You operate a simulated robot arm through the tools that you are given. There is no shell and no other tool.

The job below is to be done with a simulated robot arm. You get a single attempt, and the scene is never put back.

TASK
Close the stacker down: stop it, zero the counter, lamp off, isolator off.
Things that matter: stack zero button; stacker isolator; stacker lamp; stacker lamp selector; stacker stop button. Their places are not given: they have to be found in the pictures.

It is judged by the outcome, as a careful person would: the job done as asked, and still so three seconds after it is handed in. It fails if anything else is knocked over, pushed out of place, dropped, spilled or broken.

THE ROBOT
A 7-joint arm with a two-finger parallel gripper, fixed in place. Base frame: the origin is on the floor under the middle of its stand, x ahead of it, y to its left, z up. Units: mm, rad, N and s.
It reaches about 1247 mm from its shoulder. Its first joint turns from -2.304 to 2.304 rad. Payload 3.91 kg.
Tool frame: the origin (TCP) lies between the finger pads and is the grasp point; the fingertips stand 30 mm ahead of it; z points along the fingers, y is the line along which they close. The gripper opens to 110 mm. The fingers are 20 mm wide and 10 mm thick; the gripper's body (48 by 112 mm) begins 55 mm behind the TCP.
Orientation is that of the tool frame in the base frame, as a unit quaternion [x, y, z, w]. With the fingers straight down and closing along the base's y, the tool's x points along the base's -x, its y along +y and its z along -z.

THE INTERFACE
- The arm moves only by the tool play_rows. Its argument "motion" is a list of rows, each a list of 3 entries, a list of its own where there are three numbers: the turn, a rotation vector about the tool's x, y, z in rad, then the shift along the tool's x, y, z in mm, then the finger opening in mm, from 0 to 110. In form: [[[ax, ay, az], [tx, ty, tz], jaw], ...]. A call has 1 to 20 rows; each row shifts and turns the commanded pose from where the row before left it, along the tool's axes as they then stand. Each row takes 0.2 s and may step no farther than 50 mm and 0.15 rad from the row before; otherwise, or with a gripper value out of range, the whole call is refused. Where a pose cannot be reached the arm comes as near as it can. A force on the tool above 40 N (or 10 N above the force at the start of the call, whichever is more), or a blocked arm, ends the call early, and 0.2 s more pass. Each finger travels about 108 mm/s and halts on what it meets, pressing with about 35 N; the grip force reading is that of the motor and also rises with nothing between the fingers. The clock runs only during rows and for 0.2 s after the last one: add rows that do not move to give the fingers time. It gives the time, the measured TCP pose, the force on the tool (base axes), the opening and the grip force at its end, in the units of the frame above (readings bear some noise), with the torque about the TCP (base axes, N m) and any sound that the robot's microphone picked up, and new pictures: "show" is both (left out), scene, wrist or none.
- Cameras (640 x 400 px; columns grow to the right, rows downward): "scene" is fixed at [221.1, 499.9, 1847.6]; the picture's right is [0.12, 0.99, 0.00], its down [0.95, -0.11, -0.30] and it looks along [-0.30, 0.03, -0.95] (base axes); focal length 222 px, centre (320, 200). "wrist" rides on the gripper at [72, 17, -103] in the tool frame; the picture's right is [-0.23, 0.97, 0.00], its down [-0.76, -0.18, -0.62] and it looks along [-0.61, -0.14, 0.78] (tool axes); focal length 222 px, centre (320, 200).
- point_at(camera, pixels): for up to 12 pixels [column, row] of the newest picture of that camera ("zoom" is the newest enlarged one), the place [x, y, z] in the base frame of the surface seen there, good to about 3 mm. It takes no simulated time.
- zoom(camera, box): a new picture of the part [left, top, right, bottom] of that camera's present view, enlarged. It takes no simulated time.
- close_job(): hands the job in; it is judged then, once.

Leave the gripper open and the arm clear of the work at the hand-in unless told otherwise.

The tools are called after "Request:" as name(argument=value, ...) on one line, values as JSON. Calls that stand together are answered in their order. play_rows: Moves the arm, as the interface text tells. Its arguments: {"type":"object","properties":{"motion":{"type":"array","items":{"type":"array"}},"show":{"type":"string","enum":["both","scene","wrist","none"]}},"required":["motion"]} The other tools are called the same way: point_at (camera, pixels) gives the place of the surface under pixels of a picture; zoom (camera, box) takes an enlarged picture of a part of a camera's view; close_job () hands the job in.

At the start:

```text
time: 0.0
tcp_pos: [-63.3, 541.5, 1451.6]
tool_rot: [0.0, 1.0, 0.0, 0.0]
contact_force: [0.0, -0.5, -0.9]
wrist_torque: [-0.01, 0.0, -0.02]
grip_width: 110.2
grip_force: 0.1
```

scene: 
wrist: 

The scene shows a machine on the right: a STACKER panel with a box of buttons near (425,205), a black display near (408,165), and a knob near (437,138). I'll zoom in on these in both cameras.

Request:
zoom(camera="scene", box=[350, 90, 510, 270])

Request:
-*-*-
- Your task: List the lines of the material in which the word "argument" occurs.

- Task output:
- The arm moves only by the tool play_rows. Its argument "motion" is a list of rows, each a list of 3 entries, a list of its own where there are three numbers: the turn, a rotation vector about the tool's x, y, z in rad, then the shift along the tool's x, y, z in mm, then the finger opening in mm, from 0 to 110. In form: [[[ax, ay, az], [tx, ty, tz], jaw], ...]. A call has 1 to 20 rows; each row shifts and turns the commanded pose from where the row before left it, along the tool's axes as they then stand. Each row takes 0.2 s and may step no farther than 50 mm and 0.15 rad from the row before; otherwise, or with a gripper value out of range, the whole call is refused. Where a pose cannot be reached the arm comes as near as it can. A force on the tool above 40 N (or 10 N above the force at the start of the call, whichever is more), or a blocked arm, ends the call early, and 0.2 s more pass. Each finger travels about 108 mm/s and halts on what it meets, pressing with about 35 N; the grip force reading is that of the motor and also rises with nothing between the fingers. The clock runs only during rows and for 0.2 s after the last one: add rows that do not move to give the fingers time. It gives the time, the measured TCP pose, the force on the tool (base axes), the opening and the grip force at its end, in the units of the frame above (readings bear some noise), with the torque about the TCP (base axes, N m) and any sound that the robot's microphone picked up, and new pictures: "show" is both (left out), scene, wrist or none.
The tools are called after "Request:" as name(argument=value, ...) on one line, values as JSON. Calls that stand together are answered in their order. play_rows: Moves the arm, as the interface text tells. Its arguments: {"type":"object","properties":{"motion":{"type":"array","items":{"type":"array"}},"show":{"type":"string","enum":["both","scene","wrist","none"]}},"required":["motion"]} The other tools are called the same way: point_at (camera, pixels) gives the place of the surface under pixels of a picture; zoom (camera, box) takes an enlarged picture of a part of a camera's view; close_job () hands the job in.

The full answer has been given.